A verdade é que aquela lei magnífica, de um único artigo, extinguiu a possibilidade de venda de seres humanos, bem como do uso de trabalhos forçados. Mas ela não acabou com a escravidão. Proibimos o trabalho contra a vontade e sem remuneração, mas permitimos o desemprego. Autorizamos os escravos a deixarem as senzalas, mas os liberamos para as favelas, o relento dos viadutos, as tendas do MST. Deixamos de enviar para a senzala as sobras da casa grande, e criamos uma fome que o escravo não passava. E o mais grave: abolimos a proibição de que os filhos de escravo fossem à escola, mas não os colocamos nas escolas. Eles foram deixados "livres" para perambular pelas ruas, abandonados.
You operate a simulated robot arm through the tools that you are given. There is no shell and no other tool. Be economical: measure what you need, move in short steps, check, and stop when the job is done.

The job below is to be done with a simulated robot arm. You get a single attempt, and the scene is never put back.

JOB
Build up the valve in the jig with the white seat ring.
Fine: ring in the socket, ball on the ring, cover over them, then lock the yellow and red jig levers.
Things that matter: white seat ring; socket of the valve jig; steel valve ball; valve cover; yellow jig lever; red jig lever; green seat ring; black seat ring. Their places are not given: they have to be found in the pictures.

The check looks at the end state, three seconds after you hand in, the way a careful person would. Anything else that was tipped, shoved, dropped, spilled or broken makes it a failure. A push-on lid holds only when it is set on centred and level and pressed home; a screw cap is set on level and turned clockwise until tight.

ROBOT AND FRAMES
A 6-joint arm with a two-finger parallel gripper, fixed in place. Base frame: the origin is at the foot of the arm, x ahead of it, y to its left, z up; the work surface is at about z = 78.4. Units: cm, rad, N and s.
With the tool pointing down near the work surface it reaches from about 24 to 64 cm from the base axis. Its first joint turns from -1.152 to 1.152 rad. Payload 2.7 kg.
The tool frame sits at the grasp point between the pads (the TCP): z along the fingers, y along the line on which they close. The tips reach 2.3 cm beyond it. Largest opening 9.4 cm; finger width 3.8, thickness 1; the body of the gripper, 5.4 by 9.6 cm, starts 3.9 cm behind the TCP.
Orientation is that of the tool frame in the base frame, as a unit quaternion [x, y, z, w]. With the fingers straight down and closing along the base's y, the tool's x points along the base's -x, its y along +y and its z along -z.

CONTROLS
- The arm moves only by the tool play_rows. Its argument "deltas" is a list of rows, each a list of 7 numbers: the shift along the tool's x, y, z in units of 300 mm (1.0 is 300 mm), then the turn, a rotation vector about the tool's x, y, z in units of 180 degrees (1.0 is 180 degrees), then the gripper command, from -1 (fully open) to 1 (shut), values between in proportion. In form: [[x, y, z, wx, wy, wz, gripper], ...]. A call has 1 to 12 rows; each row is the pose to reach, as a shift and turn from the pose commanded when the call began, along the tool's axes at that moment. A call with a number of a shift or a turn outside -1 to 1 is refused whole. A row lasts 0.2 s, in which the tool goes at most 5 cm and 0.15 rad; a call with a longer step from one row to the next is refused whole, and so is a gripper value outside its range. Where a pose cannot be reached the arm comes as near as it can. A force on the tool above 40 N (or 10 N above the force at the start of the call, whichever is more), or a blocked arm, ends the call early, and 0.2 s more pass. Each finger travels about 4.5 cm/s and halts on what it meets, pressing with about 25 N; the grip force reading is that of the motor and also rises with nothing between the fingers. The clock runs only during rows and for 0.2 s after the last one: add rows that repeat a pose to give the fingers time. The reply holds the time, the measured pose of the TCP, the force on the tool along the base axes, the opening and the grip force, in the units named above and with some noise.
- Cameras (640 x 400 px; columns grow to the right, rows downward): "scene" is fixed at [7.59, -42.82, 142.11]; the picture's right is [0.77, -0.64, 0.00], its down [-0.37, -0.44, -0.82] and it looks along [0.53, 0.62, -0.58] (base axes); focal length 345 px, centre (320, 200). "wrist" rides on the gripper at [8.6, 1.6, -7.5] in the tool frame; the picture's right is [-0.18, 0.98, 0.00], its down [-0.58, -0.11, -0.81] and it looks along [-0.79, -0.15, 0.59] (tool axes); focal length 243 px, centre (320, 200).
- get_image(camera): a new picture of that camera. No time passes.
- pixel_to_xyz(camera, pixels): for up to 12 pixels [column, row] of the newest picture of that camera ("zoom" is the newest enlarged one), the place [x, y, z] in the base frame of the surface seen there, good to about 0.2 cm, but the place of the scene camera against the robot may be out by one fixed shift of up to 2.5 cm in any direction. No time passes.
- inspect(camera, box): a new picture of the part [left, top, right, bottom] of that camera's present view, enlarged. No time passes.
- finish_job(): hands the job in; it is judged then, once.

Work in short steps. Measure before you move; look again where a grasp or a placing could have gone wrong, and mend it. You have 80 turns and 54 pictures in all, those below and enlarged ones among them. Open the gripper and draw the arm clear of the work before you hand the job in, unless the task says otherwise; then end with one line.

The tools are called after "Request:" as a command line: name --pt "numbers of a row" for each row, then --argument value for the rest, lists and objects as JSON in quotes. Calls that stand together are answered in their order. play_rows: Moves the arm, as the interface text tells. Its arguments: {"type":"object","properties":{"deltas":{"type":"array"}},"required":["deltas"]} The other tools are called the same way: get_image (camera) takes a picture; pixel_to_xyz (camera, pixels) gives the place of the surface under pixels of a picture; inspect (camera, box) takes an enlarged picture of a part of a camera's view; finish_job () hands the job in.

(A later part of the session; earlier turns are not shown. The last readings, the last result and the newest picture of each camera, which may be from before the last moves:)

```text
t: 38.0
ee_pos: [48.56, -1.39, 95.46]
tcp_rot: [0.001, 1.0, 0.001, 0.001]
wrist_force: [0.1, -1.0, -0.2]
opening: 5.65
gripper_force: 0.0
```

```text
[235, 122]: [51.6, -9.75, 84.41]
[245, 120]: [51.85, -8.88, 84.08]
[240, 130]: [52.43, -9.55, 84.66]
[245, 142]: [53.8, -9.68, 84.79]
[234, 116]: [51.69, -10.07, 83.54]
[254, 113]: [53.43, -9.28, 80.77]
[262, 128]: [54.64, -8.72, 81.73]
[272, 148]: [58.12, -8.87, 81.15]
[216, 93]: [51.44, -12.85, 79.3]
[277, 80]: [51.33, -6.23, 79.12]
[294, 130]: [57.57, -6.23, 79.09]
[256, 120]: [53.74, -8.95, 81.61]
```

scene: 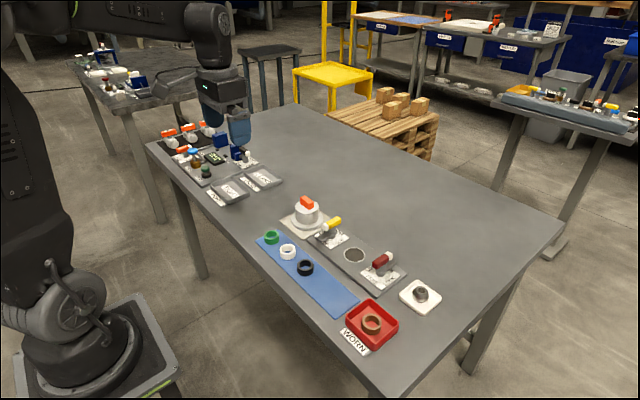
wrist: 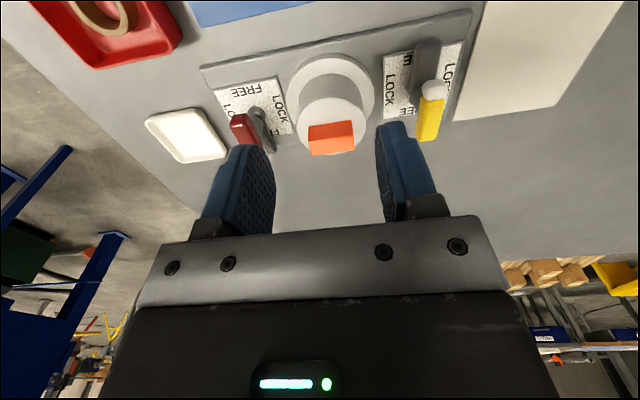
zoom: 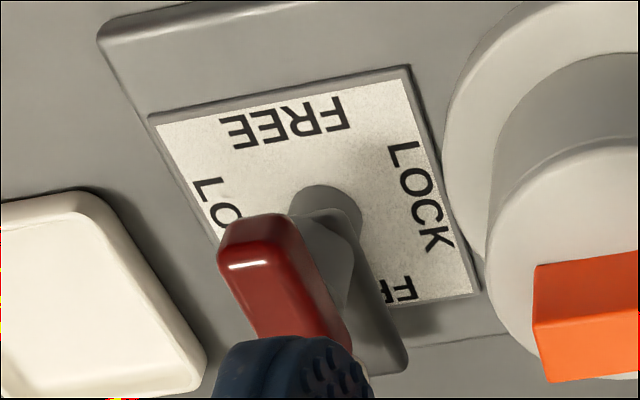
Na época, a Lei Áurea foi aprovada, mas recebeu grandes contestações dos senadores contrários à abolição. Eles afirmavam que o Brasil devia, sim, eliminar a vergonha do elemento servil, mas que ainda não era hora de fazê-lo. Argumentavam que a agricultura se desarticularia. Que era preciso aguardar a chegada ao Brasil de imigrantes brancos.

Hoje ouvimos de nossos parlamentares discursos semelhantes. Não somos contrários à abolição do analfabetismo, mas não encontramos os recursos suficientes. Afirmamos que uma revolução na educação é prematura; que ela deve ser gradual. Ou que precisamos, sim, melhorar a educação, mas que essa é uma tarefa dos municípios.
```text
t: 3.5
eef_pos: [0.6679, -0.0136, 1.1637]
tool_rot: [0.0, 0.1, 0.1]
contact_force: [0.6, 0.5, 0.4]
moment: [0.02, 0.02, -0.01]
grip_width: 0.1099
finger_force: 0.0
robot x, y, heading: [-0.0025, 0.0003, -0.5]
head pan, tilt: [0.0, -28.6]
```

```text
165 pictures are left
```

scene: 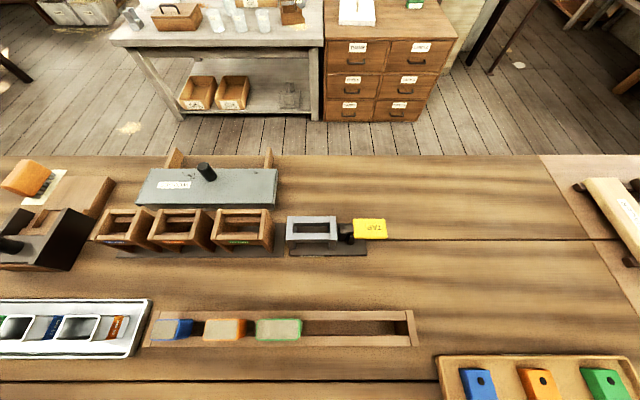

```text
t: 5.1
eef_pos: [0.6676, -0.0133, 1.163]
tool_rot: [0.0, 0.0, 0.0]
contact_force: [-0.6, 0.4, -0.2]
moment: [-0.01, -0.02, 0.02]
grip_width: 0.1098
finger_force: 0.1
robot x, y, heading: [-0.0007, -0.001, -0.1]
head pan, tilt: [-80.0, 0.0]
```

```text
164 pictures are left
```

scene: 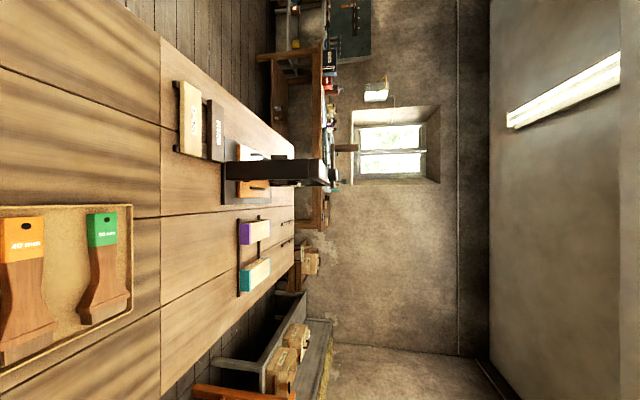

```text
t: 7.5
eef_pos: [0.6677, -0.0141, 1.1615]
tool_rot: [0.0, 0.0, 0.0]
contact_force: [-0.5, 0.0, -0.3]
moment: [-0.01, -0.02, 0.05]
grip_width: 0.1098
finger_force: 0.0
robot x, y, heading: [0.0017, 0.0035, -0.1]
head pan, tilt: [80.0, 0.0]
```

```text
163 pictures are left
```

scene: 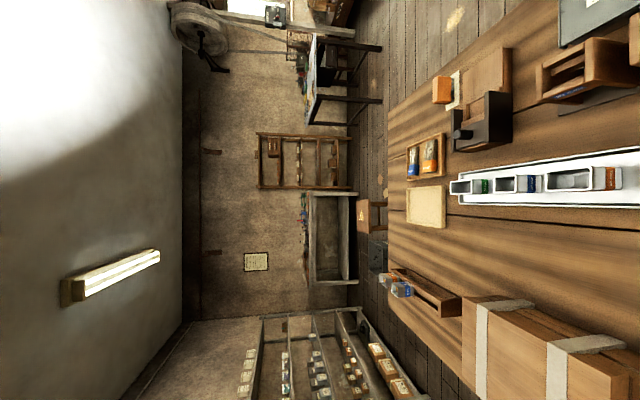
Imaginemos que a Princesa Isabel tivesse encarregado os prefeitos de abolirem a escravidão nas suas cidades. Provavelmente, encontraríamos escravos em todos os municípios brasileiros, até hoje. Por que então nos recusamos a tomar decisões federais para que todas as crianças tenham uma escola de qualidade? Por que nos recusamos a adotar uma política salarial federal para os professores? Por que evitamos uma lei federal que determine os padrões mínimos de qualidade de uma edificação para que seja considerada escola, evitando assim a utilização de prédios sem água, sem luz, sem banheiros, sem bancos, sem telhado?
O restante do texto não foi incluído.